Und tatsächlich hat Gudrun Kellermann in den drei Jahren, die es das Projekt AKTIF schon gibt, ein Umdenken in der Inklusions- und Teilhabeforschung festgestellt, wenn auch nur ... [*]
"…ganz langsam. Zum Beispiel an der TU Dortmund bin ich noch in ein anderes Projekt reingekommen und konnte dank AKTIF in dieses Projekt mit einsteigen. Und das war noch einmal ein anderes Team, das sich auch von unserer Idee hat beeinflussen lassen."
Vor allem der Austausch von Wissen in diesen Teams ist für Gudrun Kellermann besonders wichtig. Was die Wissenschaftlerin aber immer noch ärgert, ist, dass längst nicht alle Veranstaltungen im Bereich der Inklusions- und Teilhabeforschung auch barrierefrei sind. Dies müsse sich künftig noch ändern, sagt sie.
Monika Schröttle arbeitet zurzeit auch daran, das AKTIF-Projekt möglicherweise auch auf andere Fächer und Disziplinen auszuweiten.
"Wir planen jetzt weitere Projekte, zum Beispiel mit der Kontakt- und Austauschbörse für Wissenschaftler, Wissenschaftlerinnen mit Behinderung, die dann breiter, fachspezifischer ist. Die Kollegin Mathilde Nienhaus, die bei uns beteiligt ist, hat ein Promi-Projekt aufgebaut. Da werden Promovierende aus allen Fachrichtungen gefördert."
Ein Folgeprojekt AKTIF 2 steht allerdings noch in den Sternen.

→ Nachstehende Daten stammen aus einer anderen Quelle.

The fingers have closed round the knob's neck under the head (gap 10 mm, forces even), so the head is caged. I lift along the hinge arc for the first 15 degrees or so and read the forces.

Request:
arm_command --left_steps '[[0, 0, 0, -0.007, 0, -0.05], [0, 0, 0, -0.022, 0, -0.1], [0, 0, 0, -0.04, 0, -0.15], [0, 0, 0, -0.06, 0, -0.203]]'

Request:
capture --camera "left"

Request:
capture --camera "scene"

Denn dafür müssen erst noch Fördergelder eingeworben werden.
[*] Anmerkung der Redaktion: In einer früheren Version des Beitrags war an dieser Stelle die Rede von der TU Dortmund. Tatsächlich meinte Gudrun Kellermann aber nach eigenen Angaben speziell nur die Inklusions- und Teilhabeforschung. Auch die Audiofassung wurde korrigiert.